I really like the "Thruhiking papers" where he says something like "I'm a
thruhiker and therefore crazy..."

I have thought for many years that whatever people tell you about emotional,
spiritual and motivational matters is--literature.  All of it is what they made
up AFTER they did whatever they did that they think sounds good and that you
might believe.  Some unconscious, uncontrolable, inner voice told them to do it
so they did.  Everything else they say is literature.

The rock bottom truth is that no one in his right mind could ever try a
thruhike.  If you want to see trees, you should go where there are trees, sit
down and look.  Same goes for rocks, animals, birds, waterfalls et. al.
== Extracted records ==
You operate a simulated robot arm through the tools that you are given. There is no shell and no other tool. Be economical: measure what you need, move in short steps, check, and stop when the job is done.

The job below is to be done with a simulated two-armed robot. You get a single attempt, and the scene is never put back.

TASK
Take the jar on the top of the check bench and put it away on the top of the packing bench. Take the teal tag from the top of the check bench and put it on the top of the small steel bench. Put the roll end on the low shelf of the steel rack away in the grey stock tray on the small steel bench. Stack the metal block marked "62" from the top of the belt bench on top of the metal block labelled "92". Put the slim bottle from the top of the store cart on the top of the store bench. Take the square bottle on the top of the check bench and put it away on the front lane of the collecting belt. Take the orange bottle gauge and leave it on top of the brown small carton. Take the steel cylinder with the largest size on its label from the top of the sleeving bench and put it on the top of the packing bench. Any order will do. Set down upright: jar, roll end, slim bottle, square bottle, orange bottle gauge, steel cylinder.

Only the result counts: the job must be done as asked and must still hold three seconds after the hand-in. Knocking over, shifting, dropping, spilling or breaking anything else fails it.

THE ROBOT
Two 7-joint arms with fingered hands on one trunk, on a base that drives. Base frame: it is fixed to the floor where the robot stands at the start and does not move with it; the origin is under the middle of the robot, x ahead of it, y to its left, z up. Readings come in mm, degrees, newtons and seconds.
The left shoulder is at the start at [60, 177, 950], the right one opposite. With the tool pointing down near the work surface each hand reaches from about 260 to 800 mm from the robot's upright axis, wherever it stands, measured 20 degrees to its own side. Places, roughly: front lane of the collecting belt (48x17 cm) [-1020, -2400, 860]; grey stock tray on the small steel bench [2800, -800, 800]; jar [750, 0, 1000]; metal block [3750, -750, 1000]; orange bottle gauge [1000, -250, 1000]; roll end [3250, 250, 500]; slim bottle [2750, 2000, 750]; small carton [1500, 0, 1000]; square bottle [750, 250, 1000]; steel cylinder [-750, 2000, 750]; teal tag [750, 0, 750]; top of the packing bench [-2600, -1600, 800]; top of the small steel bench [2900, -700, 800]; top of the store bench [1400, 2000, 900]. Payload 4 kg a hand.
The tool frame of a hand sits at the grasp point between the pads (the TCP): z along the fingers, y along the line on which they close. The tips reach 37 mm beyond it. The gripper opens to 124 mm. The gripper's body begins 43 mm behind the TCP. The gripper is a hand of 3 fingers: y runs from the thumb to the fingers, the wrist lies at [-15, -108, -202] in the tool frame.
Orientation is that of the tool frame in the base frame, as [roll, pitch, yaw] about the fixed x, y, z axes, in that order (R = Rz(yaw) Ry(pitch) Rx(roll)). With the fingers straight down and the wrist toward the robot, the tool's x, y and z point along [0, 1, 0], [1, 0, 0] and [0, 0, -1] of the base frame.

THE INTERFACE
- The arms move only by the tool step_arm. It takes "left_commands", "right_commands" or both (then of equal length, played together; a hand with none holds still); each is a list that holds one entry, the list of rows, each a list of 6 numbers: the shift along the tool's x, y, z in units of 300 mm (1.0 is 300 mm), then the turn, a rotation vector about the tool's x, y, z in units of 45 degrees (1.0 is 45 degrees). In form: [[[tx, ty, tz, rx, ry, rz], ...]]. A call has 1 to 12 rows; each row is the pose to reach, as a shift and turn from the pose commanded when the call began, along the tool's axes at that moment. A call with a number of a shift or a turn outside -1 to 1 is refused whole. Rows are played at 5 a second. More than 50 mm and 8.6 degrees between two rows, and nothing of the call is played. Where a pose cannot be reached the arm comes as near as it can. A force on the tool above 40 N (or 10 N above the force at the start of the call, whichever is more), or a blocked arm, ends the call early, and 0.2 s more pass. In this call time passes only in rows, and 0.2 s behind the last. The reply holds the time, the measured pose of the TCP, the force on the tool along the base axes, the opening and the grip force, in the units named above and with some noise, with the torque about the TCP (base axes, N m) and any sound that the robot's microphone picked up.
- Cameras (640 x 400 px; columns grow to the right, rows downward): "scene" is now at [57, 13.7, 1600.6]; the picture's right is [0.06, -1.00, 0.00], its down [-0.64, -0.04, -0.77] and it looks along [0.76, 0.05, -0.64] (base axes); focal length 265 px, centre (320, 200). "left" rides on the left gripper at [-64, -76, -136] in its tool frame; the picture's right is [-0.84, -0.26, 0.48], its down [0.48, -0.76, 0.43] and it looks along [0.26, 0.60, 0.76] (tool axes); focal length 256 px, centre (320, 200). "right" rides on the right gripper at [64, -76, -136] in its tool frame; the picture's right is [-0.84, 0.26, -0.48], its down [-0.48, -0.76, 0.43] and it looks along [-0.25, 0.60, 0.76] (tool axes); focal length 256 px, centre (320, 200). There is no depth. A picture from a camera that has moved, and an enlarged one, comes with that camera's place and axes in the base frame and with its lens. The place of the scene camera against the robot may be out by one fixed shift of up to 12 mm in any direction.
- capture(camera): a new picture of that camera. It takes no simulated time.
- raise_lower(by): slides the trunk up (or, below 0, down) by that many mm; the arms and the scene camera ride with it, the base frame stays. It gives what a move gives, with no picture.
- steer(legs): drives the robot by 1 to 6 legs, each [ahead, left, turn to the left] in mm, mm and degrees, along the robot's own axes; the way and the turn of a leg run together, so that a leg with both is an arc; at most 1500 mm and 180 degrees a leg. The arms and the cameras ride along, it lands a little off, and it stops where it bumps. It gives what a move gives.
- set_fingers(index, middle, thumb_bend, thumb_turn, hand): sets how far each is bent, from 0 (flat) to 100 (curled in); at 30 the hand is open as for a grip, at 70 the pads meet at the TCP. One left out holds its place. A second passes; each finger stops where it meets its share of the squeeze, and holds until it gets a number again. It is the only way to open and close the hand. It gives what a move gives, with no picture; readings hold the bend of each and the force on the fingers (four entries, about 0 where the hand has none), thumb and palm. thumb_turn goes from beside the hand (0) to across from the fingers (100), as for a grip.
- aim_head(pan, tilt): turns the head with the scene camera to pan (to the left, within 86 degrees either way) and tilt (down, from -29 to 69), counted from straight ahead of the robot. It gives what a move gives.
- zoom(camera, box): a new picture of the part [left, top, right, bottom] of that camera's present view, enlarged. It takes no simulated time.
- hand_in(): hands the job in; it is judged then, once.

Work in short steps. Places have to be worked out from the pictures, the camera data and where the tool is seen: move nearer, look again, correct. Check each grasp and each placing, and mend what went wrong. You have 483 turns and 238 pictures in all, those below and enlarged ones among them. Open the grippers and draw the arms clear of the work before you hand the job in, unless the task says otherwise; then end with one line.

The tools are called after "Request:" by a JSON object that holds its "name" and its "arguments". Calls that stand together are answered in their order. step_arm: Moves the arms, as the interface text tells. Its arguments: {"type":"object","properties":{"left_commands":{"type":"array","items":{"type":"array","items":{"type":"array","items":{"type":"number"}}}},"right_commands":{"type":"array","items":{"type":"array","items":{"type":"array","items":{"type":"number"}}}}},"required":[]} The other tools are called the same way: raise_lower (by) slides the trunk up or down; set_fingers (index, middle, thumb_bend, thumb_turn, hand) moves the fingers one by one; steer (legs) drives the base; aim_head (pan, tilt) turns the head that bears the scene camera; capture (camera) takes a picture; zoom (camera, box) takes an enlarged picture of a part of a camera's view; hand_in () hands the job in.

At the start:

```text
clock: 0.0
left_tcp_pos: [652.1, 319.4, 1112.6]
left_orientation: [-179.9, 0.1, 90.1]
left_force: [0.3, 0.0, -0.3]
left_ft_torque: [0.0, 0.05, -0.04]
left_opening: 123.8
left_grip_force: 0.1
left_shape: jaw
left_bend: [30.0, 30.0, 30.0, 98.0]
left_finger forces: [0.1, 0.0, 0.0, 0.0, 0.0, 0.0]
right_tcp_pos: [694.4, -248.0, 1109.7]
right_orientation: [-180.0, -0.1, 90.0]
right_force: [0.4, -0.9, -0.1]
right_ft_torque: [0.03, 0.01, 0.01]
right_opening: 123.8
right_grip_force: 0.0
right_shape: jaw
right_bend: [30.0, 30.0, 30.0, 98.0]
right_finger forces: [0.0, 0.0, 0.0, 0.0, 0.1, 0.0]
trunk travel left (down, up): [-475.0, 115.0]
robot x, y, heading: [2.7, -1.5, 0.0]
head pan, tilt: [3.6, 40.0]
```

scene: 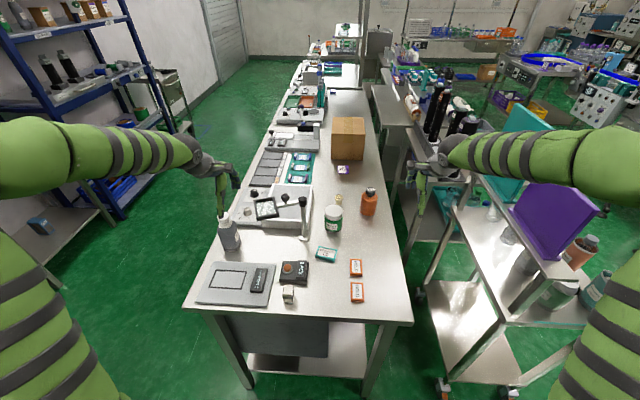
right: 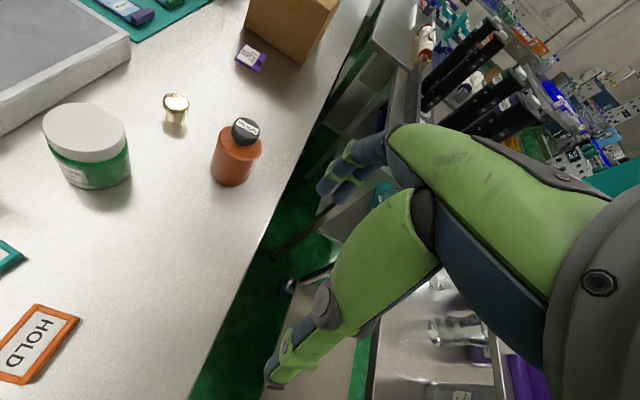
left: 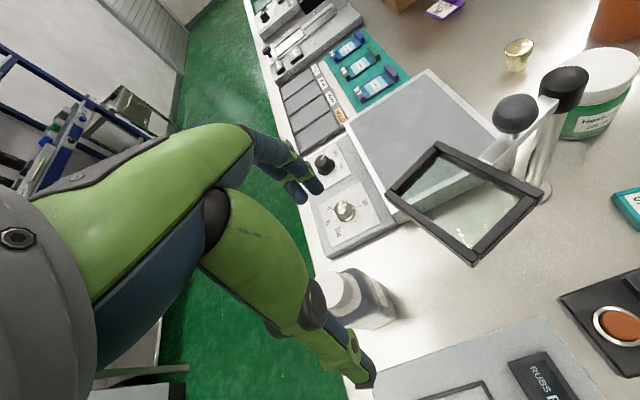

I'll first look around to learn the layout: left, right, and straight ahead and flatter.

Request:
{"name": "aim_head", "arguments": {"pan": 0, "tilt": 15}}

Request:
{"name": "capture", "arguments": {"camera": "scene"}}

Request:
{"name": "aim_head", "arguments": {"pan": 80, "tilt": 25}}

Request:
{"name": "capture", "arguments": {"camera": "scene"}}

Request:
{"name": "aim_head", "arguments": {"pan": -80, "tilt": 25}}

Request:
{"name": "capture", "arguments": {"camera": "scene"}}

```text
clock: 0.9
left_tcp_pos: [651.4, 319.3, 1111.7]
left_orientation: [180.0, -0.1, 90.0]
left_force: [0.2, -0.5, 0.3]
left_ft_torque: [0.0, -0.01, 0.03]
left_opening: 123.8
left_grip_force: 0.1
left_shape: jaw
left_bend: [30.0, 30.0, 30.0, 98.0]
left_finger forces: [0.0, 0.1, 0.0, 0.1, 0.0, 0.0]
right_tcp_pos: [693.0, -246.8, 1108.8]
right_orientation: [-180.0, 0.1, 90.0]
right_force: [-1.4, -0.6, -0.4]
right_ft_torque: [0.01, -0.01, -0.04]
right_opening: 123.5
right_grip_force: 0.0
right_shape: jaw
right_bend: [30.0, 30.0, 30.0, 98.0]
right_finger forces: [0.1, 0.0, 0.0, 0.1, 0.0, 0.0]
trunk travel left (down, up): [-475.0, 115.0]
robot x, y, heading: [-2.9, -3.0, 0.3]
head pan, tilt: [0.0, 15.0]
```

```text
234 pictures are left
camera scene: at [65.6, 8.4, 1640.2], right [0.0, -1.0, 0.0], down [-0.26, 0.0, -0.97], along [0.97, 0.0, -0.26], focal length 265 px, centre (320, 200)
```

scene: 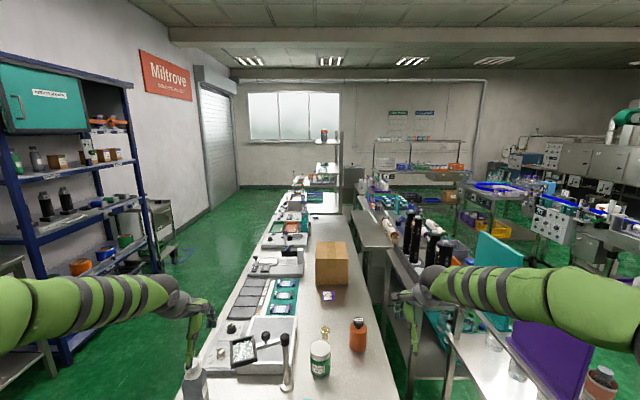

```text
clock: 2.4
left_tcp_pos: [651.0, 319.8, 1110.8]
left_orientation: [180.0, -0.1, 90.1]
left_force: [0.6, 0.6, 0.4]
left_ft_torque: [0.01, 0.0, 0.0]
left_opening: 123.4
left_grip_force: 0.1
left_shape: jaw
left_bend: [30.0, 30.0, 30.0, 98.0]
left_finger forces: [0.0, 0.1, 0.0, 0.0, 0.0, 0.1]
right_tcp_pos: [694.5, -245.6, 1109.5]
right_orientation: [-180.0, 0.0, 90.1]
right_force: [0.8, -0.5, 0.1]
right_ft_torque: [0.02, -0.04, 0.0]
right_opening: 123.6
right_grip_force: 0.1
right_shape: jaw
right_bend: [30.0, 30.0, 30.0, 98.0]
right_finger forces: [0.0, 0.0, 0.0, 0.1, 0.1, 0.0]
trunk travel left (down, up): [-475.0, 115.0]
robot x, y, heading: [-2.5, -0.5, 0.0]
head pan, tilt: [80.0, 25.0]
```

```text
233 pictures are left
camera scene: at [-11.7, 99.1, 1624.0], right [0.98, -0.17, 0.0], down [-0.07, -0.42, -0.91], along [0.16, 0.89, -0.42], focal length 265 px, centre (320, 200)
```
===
OK,
move a coupla times to see DIFFERENT trees, rocks and all, but there is no sane
reason to hike 2100+ miles on a single trail all in one season.

Toward the end of my thru, I had a conversation with "Uncle Mark" about "fun"
on the trail and such.  He finally concluded that I had no business out there
at all but was just too stubborn to quit.  Suits me:  I envy the guys I met
early on who called themselves IOWA (Idiots Out Walking Around) 'cause I felt a
lot like that much of the time.

I just bailed on a more local hike because it became clear that I REALLY wasn't
prepared properly.  (That's my story and I'm sticking to it.)  I'll get it next
year, but I won't be beating myself up about it: you do what you do and there
is no "technique" that will make you do any different.  

To quote a sage on this subject: "I yam wot I yam, an' 'at's all wot I yam."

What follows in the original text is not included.